Gli studi precedenti
Secondo un altro recente studio, curato sempre dai ricercatori dell'Imperial College, la cannabis si è dimostrata efficace nell’alleviare il dolore cronico e l’ansia nei pazienti, migliorando al contempo la loro qualità della vita. La ricerca è stata da poco pubblicata sulla rivista scientifica Expert Review of Neurotherapeutics in un lavoro che è stato realizzato dai ricercatori dell’Imperial College Medical Cannabis Research Group presso il Dipartimento di Chirurgia e Cancro di Londra. Per farlo hanno confrontato gli effetti della cannabis su due gruppi: 711 pazienti con dolore cronico e ansia e 543 pazienti con dolore senza ansia.
Stessa conclusione alla quale è giunto uno studio prospettico effettuato su circa 10mila pazienti trattati con cannabis medica in Israele, pubblicato su Frontiers in Medicine. Secondo le conclusioni dello studio durato 3 anni, alla luce dei dati raccolti, complessivamente, il 70,6% dei pazienti ha ritenuto il trattamento di 6 mesi un successo, con conseguente miglioramento della qualità della vita e netta diminuzione del dolore.

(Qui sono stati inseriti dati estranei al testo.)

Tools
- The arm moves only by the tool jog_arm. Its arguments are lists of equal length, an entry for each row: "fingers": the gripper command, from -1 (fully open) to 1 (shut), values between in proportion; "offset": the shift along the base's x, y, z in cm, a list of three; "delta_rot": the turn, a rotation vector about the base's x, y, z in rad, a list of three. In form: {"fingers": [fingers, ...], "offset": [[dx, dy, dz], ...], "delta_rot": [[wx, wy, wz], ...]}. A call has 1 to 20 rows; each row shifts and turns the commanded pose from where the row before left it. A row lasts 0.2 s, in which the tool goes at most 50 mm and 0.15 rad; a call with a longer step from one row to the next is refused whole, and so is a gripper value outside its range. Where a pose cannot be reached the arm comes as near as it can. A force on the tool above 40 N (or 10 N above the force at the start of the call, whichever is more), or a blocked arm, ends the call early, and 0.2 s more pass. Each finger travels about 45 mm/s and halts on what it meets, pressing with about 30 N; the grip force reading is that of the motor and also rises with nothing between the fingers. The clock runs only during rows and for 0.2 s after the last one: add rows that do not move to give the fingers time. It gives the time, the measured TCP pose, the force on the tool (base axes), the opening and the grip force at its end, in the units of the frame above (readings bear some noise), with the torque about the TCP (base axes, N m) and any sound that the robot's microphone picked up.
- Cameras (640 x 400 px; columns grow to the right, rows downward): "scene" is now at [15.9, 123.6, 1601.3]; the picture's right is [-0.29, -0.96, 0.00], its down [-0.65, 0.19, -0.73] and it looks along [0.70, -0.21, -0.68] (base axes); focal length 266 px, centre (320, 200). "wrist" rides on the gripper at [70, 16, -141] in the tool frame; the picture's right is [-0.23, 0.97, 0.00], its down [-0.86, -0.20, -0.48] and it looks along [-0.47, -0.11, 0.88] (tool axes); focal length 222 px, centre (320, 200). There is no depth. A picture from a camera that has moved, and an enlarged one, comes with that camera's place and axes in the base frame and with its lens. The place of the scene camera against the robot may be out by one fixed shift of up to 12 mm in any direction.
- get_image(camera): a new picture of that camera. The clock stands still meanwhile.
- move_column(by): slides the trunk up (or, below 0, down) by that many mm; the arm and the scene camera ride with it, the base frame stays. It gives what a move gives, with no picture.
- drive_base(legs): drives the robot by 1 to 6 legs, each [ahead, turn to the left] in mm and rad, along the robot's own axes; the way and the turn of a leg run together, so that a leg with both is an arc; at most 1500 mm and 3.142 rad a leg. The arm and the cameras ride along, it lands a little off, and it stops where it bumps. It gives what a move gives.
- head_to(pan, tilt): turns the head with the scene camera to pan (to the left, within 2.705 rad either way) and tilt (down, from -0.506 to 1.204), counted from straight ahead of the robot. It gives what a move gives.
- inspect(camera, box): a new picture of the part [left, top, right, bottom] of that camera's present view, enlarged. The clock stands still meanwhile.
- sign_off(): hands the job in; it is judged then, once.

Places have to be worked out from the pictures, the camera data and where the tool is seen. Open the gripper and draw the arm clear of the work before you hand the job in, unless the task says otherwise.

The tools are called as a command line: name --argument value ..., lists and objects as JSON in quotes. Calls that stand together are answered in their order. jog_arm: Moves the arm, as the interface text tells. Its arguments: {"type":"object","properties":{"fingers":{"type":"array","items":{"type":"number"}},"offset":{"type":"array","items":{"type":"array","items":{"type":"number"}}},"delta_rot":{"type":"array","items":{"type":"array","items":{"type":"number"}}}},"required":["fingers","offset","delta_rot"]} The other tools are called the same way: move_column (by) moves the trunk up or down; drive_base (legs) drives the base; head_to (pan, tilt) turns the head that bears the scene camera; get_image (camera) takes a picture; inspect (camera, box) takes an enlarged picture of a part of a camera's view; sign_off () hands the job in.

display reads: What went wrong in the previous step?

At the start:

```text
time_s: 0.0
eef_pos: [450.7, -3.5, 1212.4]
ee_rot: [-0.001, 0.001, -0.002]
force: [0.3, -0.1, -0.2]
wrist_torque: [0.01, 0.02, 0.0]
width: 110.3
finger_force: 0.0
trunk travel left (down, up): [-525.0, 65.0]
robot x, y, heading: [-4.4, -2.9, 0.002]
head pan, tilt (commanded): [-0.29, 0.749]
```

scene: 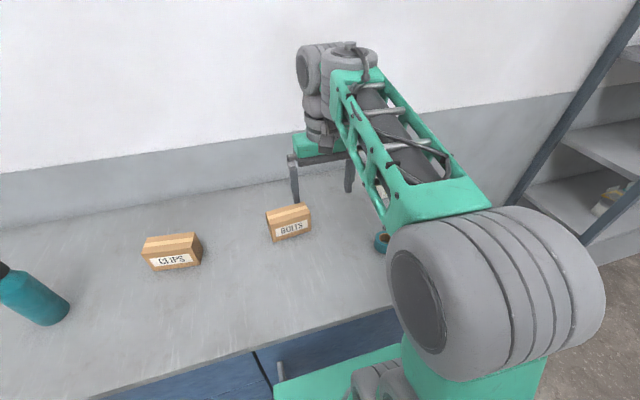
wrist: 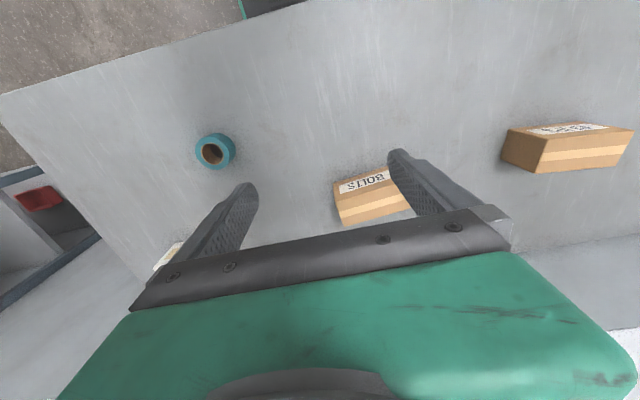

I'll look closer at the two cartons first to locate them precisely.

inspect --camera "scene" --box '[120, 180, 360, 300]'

Conclusioni simili a quelle di un lavoro del 2020 pubblicato sulla rivista Cannabis and Cannabinoid Research, che ha anche mostrato che i pazienti che usano cannabis medica hanno effettuato meno visite in ospedale ed utilizzato meno farmaci. In particolare i risultati dello studio hanno mostrato che i pazienti di cannabis medica hanno riportato una qualità di vita migliore dell'8% circa, una riduzione del 9% dei punteggi del dolore e una riduzione del 12% dei punteggi dell'ansia. Hanno anche riferito di usare il 14% in meno di farmaci su prescrizione, di avere il 39% in meno di probabilità di aver visitato un pronto soccorso e il 46% in meno di essere stati ricoverati in ospedale nel mese precedente all'indagine.